鬱々とした日々を送っていた韓信は,その後,ようやく謀反に立ち上がりますが,その時期はもう遅すぎました。呂后の策により,宰相の蕭何から偽りの呼び出しを受け,参内したところを捕縛され,鐘室で斬られて処刑されます。

天下を3分するまでの勢力をもっていた韓信ですが,最期は呂后の策にまんまとはまり,本当にあえない末路をたどる結果になります。司馬遷も史記の淮陰侯列伝の中で,天下が既に定まった後に謀反を起こすから身を滅ぼしたので,自業自得だという趣旨のことを述べていますが,確かに韓信が謀反を起こしたタイミングはあまりにも遅く,もうどうにもならない時期のものでした。

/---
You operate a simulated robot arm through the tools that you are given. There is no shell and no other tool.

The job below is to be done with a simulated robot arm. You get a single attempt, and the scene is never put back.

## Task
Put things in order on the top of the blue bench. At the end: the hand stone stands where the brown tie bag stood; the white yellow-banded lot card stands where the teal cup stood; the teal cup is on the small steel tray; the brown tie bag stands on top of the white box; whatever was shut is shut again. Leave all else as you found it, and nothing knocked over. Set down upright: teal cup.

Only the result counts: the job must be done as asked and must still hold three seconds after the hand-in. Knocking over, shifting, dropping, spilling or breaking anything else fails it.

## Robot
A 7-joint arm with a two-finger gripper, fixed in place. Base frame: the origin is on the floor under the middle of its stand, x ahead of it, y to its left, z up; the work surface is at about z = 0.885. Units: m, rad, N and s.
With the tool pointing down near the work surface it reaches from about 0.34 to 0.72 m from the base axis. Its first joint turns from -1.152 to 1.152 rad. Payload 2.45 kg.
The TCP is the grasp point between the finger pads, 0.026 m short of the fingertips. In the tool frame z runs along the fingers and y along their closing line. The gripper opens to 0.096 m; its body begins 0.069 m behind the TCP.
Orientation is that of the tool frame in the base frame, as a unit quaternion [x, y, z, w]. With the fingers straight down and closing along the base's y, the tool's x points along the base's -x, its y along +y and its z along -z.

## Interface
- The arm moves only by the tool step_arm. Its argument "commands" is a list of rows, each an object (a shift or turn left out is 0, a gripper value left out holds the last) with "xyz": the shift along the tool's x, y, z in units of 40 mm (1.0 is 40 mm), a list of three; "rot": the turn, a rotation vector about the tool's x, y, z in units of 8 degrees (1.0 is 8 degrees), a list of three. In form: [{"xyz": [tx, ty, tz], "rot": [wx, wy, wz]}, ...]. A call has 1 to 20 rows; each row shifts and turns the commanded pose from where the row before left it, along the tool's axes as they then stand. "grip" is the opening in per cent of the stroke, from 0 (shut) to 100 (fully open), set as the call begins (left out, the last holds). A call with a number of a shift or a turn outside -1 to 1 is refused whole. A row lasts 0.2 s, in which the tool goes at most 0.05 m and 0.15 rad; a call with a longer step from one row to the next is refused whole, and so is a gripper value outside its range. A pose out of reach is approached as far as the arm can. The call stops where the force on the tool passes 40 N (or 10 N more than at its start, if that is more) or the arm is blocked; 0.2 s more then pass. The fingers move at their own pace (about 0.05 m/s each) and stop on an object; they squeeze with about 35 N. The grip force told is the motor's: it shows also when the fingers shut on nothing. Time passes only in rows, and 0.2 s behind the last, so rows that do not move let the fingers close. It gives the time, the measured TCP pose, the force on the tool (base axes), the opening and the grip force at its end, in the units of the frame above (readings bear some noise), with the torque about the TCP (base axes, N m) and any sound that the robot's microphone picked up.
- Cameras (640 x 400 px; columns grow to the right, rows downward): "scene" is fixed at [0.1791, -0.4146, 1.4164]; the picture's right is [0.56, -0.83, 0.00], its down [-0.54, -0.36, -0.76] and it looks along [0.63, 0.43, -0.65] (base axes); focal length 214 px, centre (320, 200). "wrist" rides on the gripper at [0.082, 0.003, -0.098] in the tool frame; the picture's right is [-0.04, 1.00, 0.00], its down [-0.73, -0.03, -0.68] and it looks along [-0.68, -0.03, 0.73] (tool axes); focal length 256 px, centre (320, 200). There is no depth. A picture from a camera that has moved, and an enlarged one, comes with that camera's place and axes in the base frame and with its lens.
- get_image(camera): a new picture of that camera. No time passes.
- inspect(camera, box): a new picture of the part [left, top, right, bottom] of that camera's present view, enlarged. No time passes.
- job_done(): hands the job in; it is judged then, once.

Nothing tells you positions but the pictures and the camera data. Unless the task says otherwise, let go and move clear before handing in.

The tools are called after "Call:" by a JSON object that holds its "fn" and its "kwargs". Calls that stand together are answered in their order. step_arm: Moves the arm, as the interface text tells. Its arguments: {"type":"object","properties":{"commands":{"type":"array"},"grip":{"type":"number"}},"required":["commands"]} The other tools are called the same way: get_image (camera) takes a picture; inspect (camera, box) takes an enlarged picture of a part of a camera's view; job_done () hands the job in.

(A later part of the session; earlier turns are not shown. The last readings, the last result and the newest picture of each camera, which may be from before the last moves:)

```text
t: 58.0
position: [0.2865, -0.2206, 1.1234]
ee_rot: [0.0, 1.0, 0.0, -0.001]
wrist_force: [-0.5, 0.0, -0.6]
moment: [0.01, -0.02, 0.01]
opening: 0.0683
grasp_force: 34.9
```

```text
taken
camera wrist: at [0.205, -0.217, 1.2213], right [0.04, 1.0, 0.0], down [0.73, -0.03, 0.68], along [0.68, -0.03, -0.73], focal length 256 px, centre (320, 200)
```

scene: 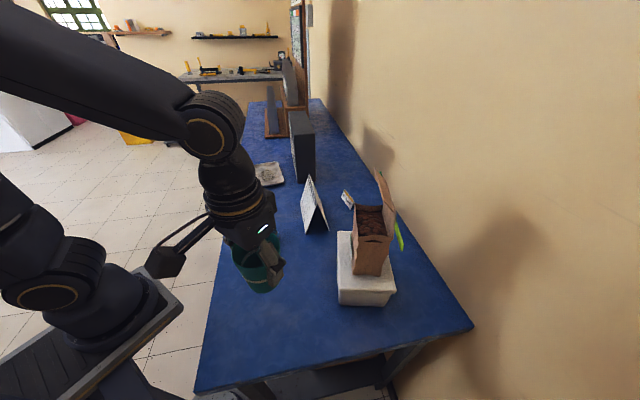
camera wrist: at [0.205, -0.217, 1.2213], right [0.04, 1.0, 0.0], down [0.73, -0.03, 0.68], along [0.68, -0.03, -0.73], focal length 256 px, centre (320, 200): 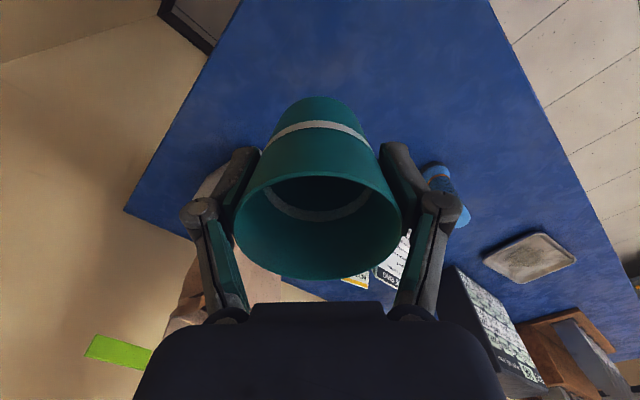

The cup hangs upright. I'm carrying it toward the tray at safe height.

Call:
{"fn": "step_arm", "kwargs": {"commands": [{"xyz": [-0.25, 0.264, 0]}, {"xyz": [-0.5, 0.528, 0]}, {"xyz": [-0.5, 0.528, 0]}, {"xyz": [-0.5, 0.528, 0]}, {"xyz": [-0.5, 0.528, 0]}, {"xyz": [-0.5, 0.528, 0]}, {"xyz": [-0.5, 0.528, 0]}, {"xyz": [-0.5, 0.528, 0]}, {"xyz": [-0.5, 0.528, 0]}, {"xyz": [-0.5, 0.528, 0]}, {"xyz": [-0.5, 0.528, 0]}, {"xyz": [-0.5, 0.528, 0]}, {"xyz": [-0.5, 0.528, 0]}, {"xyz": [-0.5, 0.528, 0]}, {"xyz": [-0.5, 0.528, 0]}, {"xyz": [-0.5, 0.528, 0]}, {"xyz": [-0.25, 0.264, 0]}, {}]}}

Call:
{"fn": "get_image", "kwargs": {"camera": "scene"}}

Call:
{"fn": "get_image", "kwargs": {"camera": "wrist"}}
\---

もう一人取り上げたいのは,30年戦争の時代に活躍したヴァレンシュタインです。ヴァレンシュタインは,30年戦争の際に,神聖ローマ皇帝フェルディナント2世に私兵を提供して皇帝軍総司令官に任命され,デンマーク王クリスティアン4世などのプロテスタント諸侯に対し連戦連勝します。ヴァレンシュタインは免奪税などの税制を導入し,占領地から税を取り立てることもします。ヴァレンシュタインは輝かしい戦果により,メクレンブルク公に任命されますが,旧来の帝国諸侯の反感を招き,総司令官を解任されることになります。
その後、後任の皇帝軍総司令官は戦死し,窮地に陥ったフェルディナント2世はヴァレンシュタインを再び皇帝軍総司令官に任命します。しかし,ヴァレンシュタインは,今度は私兵ではなく,組織された皇帝軍を率いたこともあって,以前ほど活躍することができず,1632年のリュッツェンの戦いで宿敵スウェーデン国王グスタフ・アドルフを戦死させながらも,スウェーデン軍に最終的には破れます。そして,宿敵グスタフ・アドルフの戦死により,皇帝にとって無用どころか,かえって有害なだけの存在となったヴァレンシュタインは,皇帝の手の者によって暗殺されます。

ヴァレンシュタインは最初に皇帝軍司令官を解任される時に,離反する等の何らかのアクションをとることも可能であり,それによっては事態も変わったかと思います。
ところが,そうせずに,みすみす皇帝の宿敵スウェーデン王グスタフ・アドルフを討ち取ってしまい,皇帝がヴァレンシュタインの存在を我慢する理由を自ら取り除いてしまいます。

私の記憶はあいまいですが,何か昔読んだ本に,クーデターか謀反を起こす前には皆,とてもためらうものだということが書いてあり,その中で挙げられた事例の一つに「謀反直前のヴァレンシュタイン云々」というのがあったような気がします(出典が思い出せません。知っている人がいれば教えてください。)。

この2人の名将は,いずれも時機を心得て謀反,反乱,自立等の方法とれば,良い結果をもたらすこともできた可能性があるのに,そのタイミングを誤ると誠にあえなくみじめな最期を遂げることになるのだということを教えてくれます。

冒頭の絵はリュッツェンの戦いを描いた絵だそうです。